衣柜最深处压着一件枣红色毛衣,领口和袖口的毛线已经起了细密的球,像撒了一把揉碎的蒲公英。每次拉开抽屉,指尖总会先碰到它粗糙的纹理,仿佛还能触到二十年前冬夜的温度,触到母亲指尖的薄茧,触到少年时代里那些裹着毛线香的晨昏。
那时候母亲在纺织厂上班,每天踩着暮色回家,总不忘把装着毛线的竹篮拎进门。她坐在客厅的旧藤椅上,台灯把她的影子拉得很长,毛线针在指间翻飞,发出轻微的 “嗒嗒” 声,混着窗外的风声,成了我童年最安稳的催眠曲。我总爱趴在她膝头,数她袖口沾着的棉絮,看毛线团在地上滚出小小的弧度,偶尔扯住一根线头,就能让她织了半行的针脚停住,笑着刮我的鼻子说 “小调皮”。

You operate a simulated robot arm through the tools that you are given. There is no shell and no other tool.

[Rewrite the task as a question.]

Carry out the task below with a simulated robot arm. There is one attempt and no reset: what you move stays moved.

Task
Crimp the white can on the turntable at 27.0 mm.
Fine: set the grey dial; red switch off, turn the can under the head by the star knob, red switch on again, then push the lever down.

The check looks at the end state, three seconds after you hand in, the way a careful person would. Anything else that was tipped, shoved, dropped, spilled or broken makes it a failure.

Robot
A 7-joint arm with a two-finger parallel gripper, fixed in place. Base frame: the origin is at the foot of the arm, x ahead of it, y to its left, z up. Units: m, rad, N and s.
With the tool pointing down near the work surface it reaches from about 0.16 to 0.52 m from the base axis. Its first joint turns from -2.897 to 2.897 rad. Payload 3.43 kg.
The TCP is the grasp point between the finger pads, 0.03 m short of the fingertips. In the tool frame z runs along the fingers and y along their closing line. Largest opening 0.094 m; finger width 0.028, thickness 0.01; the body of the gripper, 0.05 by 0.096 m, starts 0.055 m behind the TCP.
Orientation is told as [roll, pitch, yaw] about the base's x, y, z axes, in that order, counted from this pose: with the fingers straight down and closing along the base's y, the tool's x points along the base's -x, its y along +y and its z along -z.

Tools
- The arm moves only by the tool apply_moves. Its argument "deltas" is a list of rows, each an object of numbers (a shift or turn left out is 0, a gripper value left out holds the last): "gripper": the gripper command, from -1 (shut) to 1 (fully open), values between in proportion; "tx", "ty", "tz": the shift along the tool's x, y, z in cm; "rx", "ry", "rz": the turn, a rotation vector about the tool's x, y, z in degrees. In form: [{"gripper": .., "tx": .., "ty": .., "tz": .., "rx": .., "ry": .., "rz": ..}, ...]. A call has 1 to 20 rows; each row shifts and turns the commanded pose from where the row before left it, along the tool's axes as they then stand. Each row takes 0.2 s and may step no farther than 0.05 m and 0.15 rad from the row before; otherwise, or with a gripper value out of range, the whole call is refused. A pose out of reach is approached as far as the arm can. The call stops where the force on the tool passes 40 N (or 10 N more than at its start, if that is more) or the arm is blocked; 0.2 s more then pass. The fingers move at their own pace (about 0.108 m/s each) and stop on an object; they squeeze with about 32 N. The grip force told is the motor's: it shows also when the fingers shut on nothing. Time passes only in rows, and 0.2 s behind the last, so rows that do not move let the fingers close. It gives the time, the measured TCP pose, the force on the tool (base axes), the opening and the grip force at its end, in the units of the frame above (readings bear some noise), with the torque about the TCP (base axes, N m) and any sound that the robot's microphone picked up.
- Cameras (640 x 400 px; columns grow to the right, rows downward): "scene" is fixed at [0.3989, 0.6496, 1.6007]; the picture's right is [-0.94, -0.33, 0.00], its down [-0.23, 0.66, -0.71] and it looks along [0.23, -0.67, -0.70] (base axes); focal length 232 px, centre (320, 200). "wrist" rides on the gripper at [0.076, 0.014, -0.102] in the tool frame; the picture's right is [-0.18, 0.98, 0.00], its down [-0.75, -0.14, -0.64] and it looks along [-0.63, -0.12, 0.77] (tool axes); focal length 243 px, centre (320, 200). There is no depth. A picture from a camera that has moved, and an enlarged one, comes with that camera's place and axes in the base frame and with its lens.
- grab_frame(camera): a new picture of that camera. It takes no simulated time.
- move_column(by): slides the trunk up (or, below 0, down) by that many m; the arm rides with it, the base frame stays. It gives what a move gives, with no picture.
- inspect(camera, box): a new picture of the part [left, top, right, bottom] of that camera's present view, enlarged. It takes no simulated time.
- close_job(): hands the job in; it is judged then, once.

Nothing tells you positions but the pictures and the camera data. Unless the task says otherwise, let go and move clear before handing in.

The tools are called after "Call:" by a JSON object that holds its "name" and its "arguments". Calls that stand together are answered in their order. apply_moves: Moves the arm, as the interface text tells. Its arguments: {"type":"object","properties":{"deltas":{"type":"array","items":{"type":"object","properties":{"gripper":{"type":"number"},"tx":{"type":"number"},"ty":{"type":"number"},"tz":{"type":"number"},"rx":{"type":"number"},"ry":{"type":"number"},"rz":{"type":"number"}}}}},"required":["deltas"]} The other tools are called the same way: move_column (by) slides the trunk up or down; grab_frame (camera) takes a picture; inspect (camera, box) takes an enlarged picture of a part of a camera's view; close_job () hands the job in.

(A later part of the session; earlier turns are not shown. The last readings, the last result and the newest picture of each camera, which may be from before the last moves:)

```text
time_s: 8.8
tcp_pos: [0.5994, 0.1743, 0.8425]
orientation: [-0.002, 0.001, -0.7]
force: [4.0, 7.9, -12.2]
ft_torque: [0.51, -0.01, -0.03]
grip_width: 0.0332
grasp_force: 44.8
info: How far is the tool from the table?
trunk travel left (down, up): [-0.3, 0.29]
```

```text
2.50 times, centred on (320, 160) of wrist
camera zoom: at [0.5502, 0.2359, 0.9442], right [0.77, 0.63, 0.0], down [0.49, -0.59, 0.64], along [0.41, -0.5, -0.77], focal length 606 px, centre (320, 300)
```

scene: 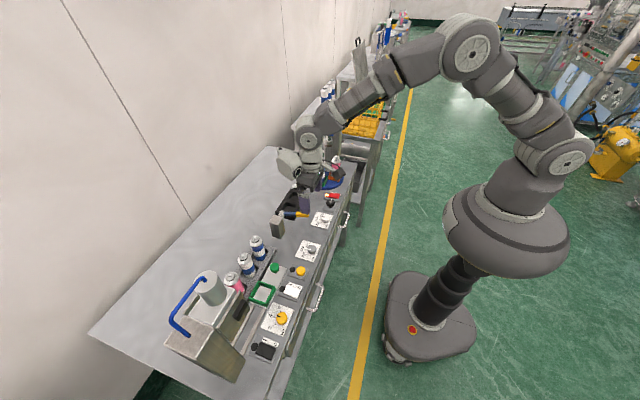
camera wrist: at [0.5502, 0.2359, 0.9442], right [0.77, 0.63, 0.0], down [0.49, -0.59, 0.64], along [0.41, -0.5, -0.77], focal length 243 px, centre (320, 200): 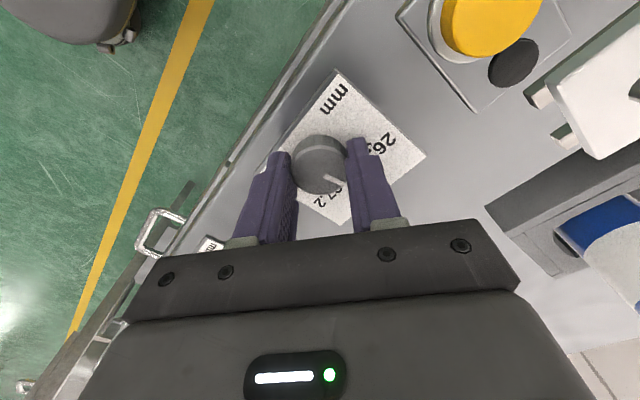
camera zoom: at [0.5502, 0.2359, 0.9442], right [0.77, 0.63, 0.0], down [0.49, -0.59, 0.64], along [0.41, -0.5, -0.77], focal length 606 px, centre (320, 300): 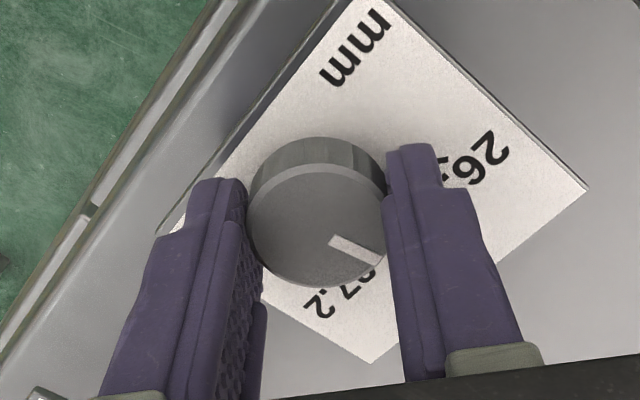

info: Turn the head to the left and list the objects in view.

记得第一次穿这件毛衣是小学五年级的冬至。那天早读课上,玻璃窗结了厚厚的冰花,我缩在座位上搓手,忽然听见教室后门传来熟悉的脚步声。母亲裹着满身寒气站在门口,手里捧着叠得整齐的毛衣,鬓角的碎发还沾着雪粒。“刚织完,怕你冻着。” 她说话时呵出的白气飘到我眼前,我接过毛衣,暖得像揣了个小太阳,匆忙套在棉袄里,同桌凑过来小声说 “你妈妈真好”,我鼻子一酸,却故意仰着头说 “这有什么”。
后来我升了初中,开始嫌弃这件毛衣不够时髦。班里女生都穿带蕾丝花边的针织衫,只有我裹着这件枣红色的旧款,领口的花纹被洗得发浅,袖口还因为我总撑着桌子磨出了毛边。有次运动会,我跑完八百米,毛衣被汗水浸得贴在背上,邻班男生指着我的衣服笑 “像你奶奶织的”,我当时脸涨得通红,一把扯下毛衣塞进书包,回家就扔在沙发上,说 “再也不穿了”。母亲捡起毛衣,手指摩挲着起球的地方,没说话,只是把它放进了衣柜最上层。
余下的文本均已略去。